# Entries supplied start

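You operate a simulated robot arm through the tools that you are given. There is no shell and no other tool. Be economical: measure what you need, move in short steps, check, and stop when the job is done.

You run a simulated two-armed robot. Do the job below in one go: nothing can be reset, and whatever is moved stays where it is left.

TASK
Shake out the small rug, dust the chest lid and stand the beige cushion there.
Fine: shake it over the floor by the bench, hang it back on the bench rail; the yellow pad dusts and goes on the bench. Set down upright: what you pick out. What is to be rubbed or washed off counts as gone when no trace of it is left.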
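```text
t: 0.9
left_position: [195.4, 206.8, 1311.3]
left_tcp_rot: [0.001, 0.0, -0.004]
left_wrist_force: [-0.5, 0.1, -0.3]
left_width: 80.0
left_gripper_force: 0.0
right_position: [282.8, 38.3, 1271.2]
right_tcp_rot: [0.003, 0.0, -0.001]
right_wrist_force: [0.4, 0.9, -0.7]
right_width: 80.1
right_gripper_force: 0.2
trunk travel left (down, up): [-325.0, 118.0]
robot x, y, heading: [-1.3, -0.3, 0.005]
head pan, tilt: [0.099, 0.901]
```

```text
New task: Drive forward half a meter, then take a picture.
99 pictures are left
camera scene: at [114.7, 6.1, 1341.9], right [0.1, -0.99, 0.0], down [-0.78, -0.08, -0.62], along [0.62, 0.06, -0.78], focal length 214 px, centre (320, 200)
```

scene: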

# Entries supplied end
# Source excerpt start

Biblical law mandated gleaning in Israel. A land owner's refusal to honor the gleaning law, like his refusal to honor the tithe, was an excommunicable offense. The threat of this shared negative sanction -- reduced income -- is what linked the Levitical priesthood to the gleaners.

 

Economic Motivation

The land owner sent his harvesting crew into the fields before the gleaners gained access. Gleaners got only the leftovers. Land owners were required by God's law to honor the laws of gleaning. They could not lawfully have their economic agents harvest the corners of the fields. That portion of the crop belonged by law to the gleaners. The poorest members of the able-bodied community had a legal right to this portion of the crop.

The question is: Which covenantal agency possessed lawful authority to enforce this law? Was it the State or the church? I have already announced my opinion: this legal right of the poor was not to be enforced by the State.(15) The State was not an agency of charity under the Old Covenant. It was an agency of compulsion: negative sanctions. It was not an agency authorized by God to bring positive sanctions. To gain ownership of assets, or the power to direct assets, necessary for bringing positive sanctions to one group, the State would have had to threaten negative sanctions against others. This was not allowed by God's law: the same laws had to apply equally to all residents of the nation (Ex. 12:49). Civil judges were not to discriminate between rich and poor (Lev. 19:15). The church, however, can lawfully bring positive sanctions as the agency of reconciliation -- man and nature's reconciliation to God -- and as an agency of healing: man and nature.

Self-Interest and Law Enforcement

My assertion of the designation of the priests as the enforcers of the gleaning law raises the question of economic motivation. While there may be individuals who at times place the interests of the community, or some segment of the community, above their own personal self-interest, no society can safely be constructed which relies exclusively on the widespread voluntary suppression of personal self-interest among those who are given monopolistic authority to impose negative sanctions on others. Liberty and justice require that the legal order acknowledge the fact that the personal self-interest of judges must be dealt with institutionally. Negative sanctions must be brought against those officials who make decisions that favor their interests at the expense of segments of the general public.

# Source excerpt end

**Tasks to carry out**
A - Locate "Self-Interest and Law" and "the general public." in the source excerpt, and write out these words with everything between them.
B - I need the source excerpt continued from the place where it stops.

**Outputs by task**
A -
Self-Interest and Law Enforcement

My assertion of the designation of the priests as the enforcers of the gleaning law raises the question of economic motivation. While there may be individuals who at times place the interests of the community, or some segment of the community, above their own personal self-interest, no society can safely be constructed which relies exclusively on the widespread voluntary suppression of personal self-interest among those who are given monopolistic authority to impose negative sanctions on others. Liberty and justice require that the legal order acknowledge the fact that the personal self-interest of judges must be dealt with institutionally. Negative sanctions must be brought against those officials who make decisions that favor their interests at the expense of segments of the general public.

B -
This institutional guideline is true for non-profit organizations, not just civil governments. I would not go so far as to say that it is equally true of priesthoods, since priesthoods formally are committed to a doctrine of sanctions beyond physical death, either a final judgment imposed by a divinity or the judgment of the impersonally applied moral laws of karma: an extension of the results of personal behavior through reincarnation. Thus, a priest may have a concept of personal self-interest that is longer or more apocalyptic than that adopted by a civil judge, or even more to the point, by a twentieth-century academic economist. But even non-profit organizations and priesthoods must acknowledge the potential conflict of interests between the power to impose negative sanctions and the public interest. Rewards and punishments must be built into the institutional system in order to reduce the profitable exploitation of such conflicts of interest, since the public interest will normally be sacrificed in these conflicts.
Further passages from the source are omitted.